After briefly poking above the $1,600 mark during the trading day on Thursday, gold prices resumed their march towards lower value ground and were once again seen touching the $1,585 level by the late evening hour in New York.
With gold prices orbiting near 17-week lows there are naturally quite a number of questions surrounding the yellow metal’s near and medium-term fate and a couple of institutional firms (Barclays Capital sees an average of $1,716 gold this year) have cautiously reduced their forecast for bullion with regard to those time frames. In technical terms, there is little in the way of chart support for gold until the $1,527 level is touched (and is being hoped for to hold up) and such an excursion could take place in short order.
However, with daily sentiment indices hovering at lows of around only 10% bulls, there is a decent chance that a counter-trend pop could be witnessed over coming sessions and that some repair work could be undertaken. Mind you, the scope of such repairs at this point has become almost a ‘wholesale remodel.’ At any rate, the weekly Bloomberg News survey of analysts indicates that they are now the least bullish they have been in five weeks’ time. Chart-wise, the gold bulls cannot begin to snort and trot until and unless price tags reach well above $1,650 on a closing basis for a couple of sessions.

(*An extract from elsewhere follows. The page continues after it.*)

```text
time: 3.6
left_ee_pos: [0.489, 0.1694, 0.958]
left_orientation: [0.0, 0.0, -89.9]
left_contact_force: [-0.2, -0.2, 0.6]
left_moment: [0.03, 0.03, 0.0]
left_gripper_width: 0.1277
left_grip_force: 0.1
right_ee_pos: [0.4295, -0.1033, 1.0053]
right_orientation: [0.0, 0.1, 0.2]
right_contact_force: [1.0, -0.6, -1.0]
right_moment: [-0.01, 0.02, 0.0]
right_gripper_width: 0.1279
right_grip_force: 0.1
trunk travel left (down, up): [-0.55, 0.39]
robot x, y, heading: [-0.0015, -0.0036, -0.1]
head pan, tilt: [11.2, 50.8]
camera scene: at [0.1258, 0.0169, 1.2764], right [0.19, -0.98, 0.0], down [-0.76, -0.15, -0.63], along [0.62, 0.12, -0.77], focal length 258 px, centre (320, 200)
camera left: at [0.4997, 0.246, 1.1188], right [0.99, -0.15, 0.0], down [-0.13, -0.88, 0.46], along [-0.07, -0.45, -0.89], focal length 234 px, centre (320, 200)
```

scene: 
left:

With the US dollar around 80.30 on the index, with crude oil under $96 per barrel and with the euro not overcoming the $1.30 critical mark despite some easing in Europe-centric anxieties, such a feat might have to wait for some time. In fact the euro dipped to three-and-a-half month lows overnight. Yesterday’s (small) dip in U.S. jobless claims filings did not play into the gold bulls’ hands either. Overnight and this morning, the situation was no brighter as despite the lack of a sizeable advance in the dollar gold prices slipped to lows near $1,570 while silver fell to under the $28.50 mark in electronic trading prior to the market’s opening in New York. Platinum touched lows at $1,455 while palladium actually dipped under the $600 level for a brief time.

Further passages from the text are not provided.